17 Mayıs 2007 Perşembe

| Sarışın aptal kızlar ve “ortak çağrışımlar analizi”...

Önce bir fıkra: Bir Pazar günü kilisede herkes huşu içinde rahibin vaazını dinlemektedir. Rahip, yağmurun canlılar için ne büyük bir rahmet olduğunu anlatmakta ve tek tek yararlarını saymaktadır. Bu arada ön sıralarda oturan bir adamın, her “Tanrı’nın rahmeti...” lafını duyduğunda yüzünü buruşturduğu fark eder rahip... Bunun üzerine vaazın konusunu değiştirip hırsızlığın kötülüğünden, çalmanın haram olduğundan bahsetmeye başlar. Fakat ön sırada oturan adamın yine canının sıkıldığını, yüzünü buruşturduğunu görür. Rahip, vaazın sonunda ise başkasının karısına kötü gözle bakmanın ne kadar ayıp ve günah olduğunu, zinanın haram fiiller arasında yer aldığını, bunu yapanların öbür dünyada şiddetle cezalandırılacaklarını anlatır. Ama ne görsün; her bahiste canı sıkılan, yüzünü buruşturan adamın yüzünde güller açar, dudaklarına birden neşeli bir gülümseme yerleşir. Adamın durumu rahibin dikkatini çektiği için vaaz bittikten sonra onu yanına çağırarak bu tuhaf hareketlerinin nedenini sorar. Adam utana sıkıla cevaplar: “Aziz peder!” der, “Siz Tanrı’nın rahmetinden söz edince birden şemsiyemin yanımda olmadığını farkettim; kaybettiğimi düşünerek üzüldüm. O yüzden yüzümü buruşturdum. Sonra siz hırsızlığın haram olduğunu söylediğinizde bir kez daha canım sıkıldı, çünkü şemsiyemin çalınmış olabileceğini düşündüm. Ama, ne zaman ki siz zinanın büyük günahlardan olduğunu, başkasının karısına kötü gözle bakmanın haram olduğunu söylediniz, hah işte o zaman şemsiyemi nerede unuttuğumu hatırladım ve keyfim yerine geldi.” [FOTOĞRAFLAR: SHURELO]

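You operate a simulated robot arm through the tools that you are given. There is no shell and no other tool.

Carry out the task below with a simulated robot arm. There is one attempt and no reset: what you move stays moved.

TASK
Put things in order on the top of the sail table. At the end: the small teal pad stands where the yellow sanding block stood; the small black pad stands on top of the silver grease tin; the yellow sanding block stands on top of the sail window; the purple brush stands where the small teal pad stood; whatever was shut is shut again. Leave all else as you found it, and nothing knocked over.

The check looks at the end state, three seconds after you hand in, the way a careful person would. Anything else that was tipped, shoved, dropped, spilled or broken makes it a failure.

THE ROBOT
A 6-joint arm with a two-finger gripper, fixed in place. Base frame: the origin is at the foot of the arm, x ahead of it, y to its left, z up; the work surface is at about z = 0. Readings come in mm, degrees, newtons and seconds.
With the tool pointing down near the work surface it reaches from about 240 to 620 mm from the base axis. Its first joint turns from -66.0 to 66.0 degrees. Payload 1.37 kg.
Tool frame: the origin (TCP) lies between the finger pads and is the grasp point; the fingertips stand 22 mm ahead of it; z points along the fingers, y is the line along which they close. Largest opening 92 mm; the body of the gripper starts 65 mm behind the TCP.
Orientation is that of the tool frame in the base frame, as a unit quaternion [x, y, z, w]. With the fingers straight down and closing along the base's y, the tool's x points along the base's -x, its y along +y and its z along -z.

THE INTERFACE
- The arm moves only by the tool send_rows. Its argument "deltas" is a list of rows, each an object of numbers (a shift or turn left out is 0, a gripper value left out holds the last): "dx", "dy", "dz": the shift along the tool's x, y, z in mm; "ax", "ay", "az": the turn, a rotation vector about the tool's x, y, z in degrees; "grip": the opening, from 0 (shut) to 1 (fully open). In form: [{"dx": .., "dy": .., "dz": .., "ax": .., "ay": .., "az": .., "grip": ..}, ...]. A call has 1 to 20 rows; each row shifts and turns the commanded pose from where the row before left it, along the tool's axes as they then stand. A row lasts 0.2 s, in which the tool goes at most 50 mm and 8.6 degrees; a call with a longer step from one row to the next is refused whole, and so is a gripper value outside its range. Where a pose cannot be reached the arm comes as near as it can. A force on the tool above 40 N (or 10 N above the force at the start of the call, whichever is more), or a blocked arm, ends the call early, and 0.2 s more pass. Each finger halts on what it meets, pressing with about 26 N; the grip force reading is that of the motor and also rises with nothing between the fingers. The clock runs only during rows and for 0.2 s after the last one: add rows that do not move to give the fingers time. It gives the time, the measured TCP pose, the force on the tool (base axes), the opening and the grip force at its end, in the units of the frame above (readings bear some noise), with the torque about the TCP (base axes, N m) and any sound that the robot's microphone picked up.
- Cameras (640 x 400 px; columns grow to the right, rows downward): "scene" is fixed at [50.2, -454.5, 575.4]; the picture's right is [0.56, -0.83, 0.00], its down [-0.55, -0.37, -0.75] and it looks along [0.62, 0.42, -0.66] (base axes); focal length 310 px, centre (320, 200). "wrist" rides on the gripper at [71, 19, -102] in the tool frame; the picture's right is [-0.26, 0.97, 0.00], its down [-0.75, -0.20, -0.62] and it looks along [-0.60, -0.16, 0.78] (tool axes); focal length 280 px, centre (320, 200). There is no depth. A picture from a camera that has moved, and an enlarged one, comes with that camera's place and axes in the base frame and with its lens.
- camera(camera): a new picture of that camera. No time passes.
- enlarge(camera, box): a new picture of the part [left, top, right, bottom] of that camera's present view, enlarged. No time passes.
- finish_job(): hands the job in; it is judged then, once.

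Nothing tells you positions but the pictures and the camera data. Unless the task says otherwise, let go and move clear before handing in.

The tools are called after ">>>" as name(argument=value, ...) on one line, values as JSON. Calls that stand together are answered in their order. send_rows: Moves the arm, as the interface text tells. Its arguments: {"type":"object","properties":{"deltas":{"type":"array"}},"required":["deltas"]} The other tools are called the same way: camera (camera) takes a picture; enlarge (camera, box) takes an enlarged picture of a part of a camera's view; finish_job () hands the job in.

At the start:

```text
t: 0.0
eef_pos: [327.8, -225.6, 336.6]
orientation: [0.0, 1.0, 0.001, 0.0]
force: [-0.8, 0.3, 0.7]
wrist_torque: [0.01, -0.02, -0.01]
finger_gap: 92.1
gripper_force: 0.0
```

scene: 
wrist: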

Rahibin vaazındaki rahmet konusu aklıma başka bir öyküyü getirdi. Arizona Devlet Üniversitesi profesörlerinden sosyal psikolog Robert B. Cialdini, İknanın Psikolojisi isimli kitabında anlatıyor: “Neden beni suçluyorlar doktor?” Telefondaki titrek ses, yerel televizyonun hava durumu sunucusuna aitti. Sorusuna yanıt verebilecek birini bulmak için üniversitenin psikoloji bölümünü aradığında kendisine benim numaramı vermişlerdi. Sorusu onu sürekli merakta bırakan, fakat ancak son zamanlarda rahatsız ederek depresyona sürükleyen bir soruydu. “Demek istediğim, bu çok saçma değil mi? Ben sadece hava raporunu okuyorum, havayı ısmarlama yaptırmıyorum ki. Peki öyleyse neden hava bozunca yaylım ateşine ben tutuluyorum. Geçen yılki sel sırasında öyle çok tehdit mektubu aldım ki. Herifin biri yağmuru durdurmazsam beni vuracağı tehdidini savuruyordu. Tanrım, hâlâ bir gözüm arkada geziyorum. Televizyon istasyonunda birlikte çalıştığım kişiler bile yapıyor bunu.”

Cialdini, sunucuyu ofisine çağırır ve ondan Pers İmparatorluğu’nda habercilerin tehlikeli sonlarını düşünmesini ister. Savaş alanından merkeze haber getiren askeri kuryenin, eğer çantasında zafer haberi varsa saraya vardığında nasıl bir kahraman muamelesi gördüğünü anlatır. İstediği kadar yiyecek, içki ve bol bol kadın sunuluyordu kendisine... Eğer getirdiği haber bir mağlubiyetse kabul töreni çok farklı oluyordu ve hemen öldürülüyorlardı. Elçiye zeval oluyordu yani! Cialdini’ye göre Shakespeare işin özünü tek bir parlak cümleyle yakalamıştı: “Kötü haber, getireni mahveder.”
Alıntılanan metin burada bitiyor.